15 mei 2015
Onderzoek naar sepsis moet anders
In twintig jaar tijd zijn er heel veel klinische trials uitgevoerd met als doel een manier te vinden om de sterfte door sepsis te verlagen. ‘Op één na, waren alle uitkomsten negatief’, zegt Tom van der Poll, hoogleraar interne geneeskunde aan het AMC. ‘Die uitzondering was geactiveerd proteïne C, dat is tien jaar geregistreerd geweest als sepsismiddel. Maar toen later bleek dat het de sterfte toch niet deed dalen, is het weer van de markt gehaald.’
Sepsis is een belangrijke doodsoorzaak, ook in Nederland. Van der Poll: ‘Naar schatting belanden er jaarlijks tegen de 10 duizend mensen met een sepsis op de ic, dat is ongeveer 11 procent van alle ic-opnames. En ongeveer één op de vier van hen overlijdt. De mensen die het overleven hebben vaak te kampen met langdurige fysieke en cognitieve problemen, meer nog dan andere patiënten die op de IC hebben gelegen.’ Het besef dat sepsis een belangrijk gezondheidsprobleem is – en in arme landen nog veel meer dan hier – is echter niet wijdverspreid, zegt Van der Poll: ‘Mensen weten niet wat sepsis is, en dat het zo vaak een rol speelt bij overlijden. Dat maakt uit, want daardoor komt er minder geld beschikbaar voor onderzoek en implementatie van maatregelen. Voor tbc, malaria en hiv/aids is veel aandacht en geld, voor sepsis veel te weinig. Terwijl ook in Afrika sepsis, door huis-tuin.
Het lastige aan sepsis is dat het geen eenvormige aandoening is. Van der Poll: ‘Meer een verzamelbak van ellende, met een paar overeenkomsten: ontstekingsverschijnselen en schade. Het maakt nogal wat uit of het gaat om een jongvolwassene die heel snel een meningokokkensepsis ontwikkelt, of om een oudere die al dagen kwakkelt, op basis van een gaatje in de darm. Maar bij trials testen we wel op al die verschillende patiënten tegelijk.’ Het nadeel daarvan werd duidelijk in studies naar medicijnen die mogelijk voor een subgroep wél werkzaam zijn, zoals TNF-remmers. Daar zijn zestien onderzoeken naar uitgevoerd, en geen enkel toonde effect op de overleving aan. Maar bij subgroepen zou dat wel degelijk het geval kunnen zijn.
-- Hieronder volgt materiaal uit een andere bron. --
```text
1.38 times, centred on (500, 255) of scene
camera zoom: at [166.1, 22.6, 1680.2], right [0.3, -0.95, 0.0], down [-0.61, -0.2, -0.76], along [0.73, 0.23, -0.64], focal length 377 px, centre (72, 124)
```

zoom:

‘We willen dus homogenere groepen identificeren. Dat kan langs klinische weg, door alleen studies te doen bij patiënten met bijvoorbeeld een pneumonie. Maar het kan ook op moleculair niveau, bij subgroepen met een bepaalde afwijking in hun afweerreacties. Er gebeurt al veel onderzoek naar biomarkers, dat zijn meestal ontstekingseiwitten, maar er zijn ook andere manieren om hier onderscheid in te maken. In Amsterdam proberen we op basis van het transcriptoom, de samenstelling van alle 22 duizend RNA-moleculen, te kijken of er bepaalde pathways in de immuunrespons veranderd zijn bij subgroepen. Op die afwijking kun je dan, bij die specifieke patiënten, immunotherapie richten. Dat is een heel andere benadering dan wat we tot nu toe deden bij immunotherapietrials. We namen eigenlijk altijd een ernstscore als uitgangspunt voor inclusie.’ Van der Poll vergelijkt het met oncologie: ‘We geven ook niet alle vrouwen met borstkanker tamoxifen, maar alleen als ze hormoonreceptoren op hun tumor tot expressie brengen. Binnen mijn gremium nemen we oncologie vaak als voorbeeld: wij bestuderen sepsis, maar oncologen bestuderen niet kanker, zelfs geen borstkanker, maar borstkanker met een bepaald fenotype.’